Possibly the best benefit of the lunge exercise is that you can “even out” strength and muscular imbalances by bringing your weak side up to par with your stronger side.

In effect, this can improve your strength on squats and deadlifts because you eliminate the “weak link” that would otherwise hold back your progress.

Increased Hip Flexor Flexibility

The lunge technique forces you to stretch your hip flexor muscles, which are chronically tight for many individuals in today’s increasingly sedentary world.

The lunge exercise certainly isnt’t the end-all, be-all for hip flexibility. But it’s a good start! For a more complete solution to your flexibility woes, implement a well-structured stretching and mobility routine.

Improved Glute Activation

Most lifters cannot fully utilize their gluteal muscles because they are inhibited by overactive hip flexors and spinal erectors.

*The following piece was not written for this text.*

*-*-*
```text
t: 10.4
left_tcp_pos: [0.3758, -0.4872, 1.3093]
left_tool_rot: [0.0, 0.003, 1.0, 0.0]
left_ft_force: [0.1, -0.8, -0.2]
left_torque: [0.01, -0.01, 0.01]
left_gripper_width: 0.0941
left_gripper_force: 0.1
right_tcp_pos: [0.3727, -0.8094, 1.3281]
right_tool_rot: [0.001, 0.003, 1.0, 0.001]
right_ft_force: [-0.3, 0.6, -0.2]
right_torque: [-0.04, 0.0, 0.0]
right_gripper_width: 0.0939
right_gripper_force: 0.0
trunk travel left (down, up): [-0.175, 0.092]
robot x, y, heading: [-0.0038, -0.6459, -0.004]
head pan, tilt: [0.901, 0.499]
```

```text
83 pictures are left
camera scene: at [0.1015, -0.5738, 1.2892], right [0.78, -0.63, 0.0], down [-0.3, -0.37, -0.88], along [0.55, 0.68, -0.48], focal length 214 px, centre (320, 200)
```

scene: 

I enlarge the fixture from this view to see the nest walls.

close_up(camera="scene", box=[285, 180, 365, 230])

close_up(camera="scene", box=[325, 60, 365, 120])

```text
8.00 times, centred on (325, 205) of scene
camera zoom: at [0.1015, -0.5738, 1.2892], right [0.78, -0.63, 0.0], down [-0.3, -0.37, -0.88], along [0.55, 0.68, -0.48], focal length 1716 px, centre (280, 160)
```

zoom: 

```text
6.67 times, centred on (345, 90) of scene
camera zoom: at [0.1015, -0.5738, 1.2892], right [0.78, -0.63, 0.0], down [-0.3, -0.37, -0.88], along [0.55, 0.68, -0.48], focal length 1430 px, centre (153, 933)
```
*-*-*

However, these overactive muscles are neutralized when performing lunges (with proper form). The result is that your body is in a position where you’re able to isolate and activate the glutes.

Note: exercises like the glute bridge, glute-ham raise or cable pull through should also be used if glute activation is a primary goal.

Better Core Stability

You can say that nearly all weight lifting exercises improve your core stability (i.e. the ability to control spinal and pelvic position, particularly during movement). However, lunges make most of these exercises appear insignificant in this regard.

With lunges, you have to work hard to keep your torso upright – without using spinal extension to compensate for poor pelvic position – as you lunge up and down. It’s easier said than done.

Spinal Deloading

The lunge, especially the dumbbell variation, deloads your spine. Exercises like squats do the opposite.

Spinal loading isn’t a bad thing in and of itself. However, deloading is beneficial for giving your spine some rest and recovery especially if you’ve been training for a while.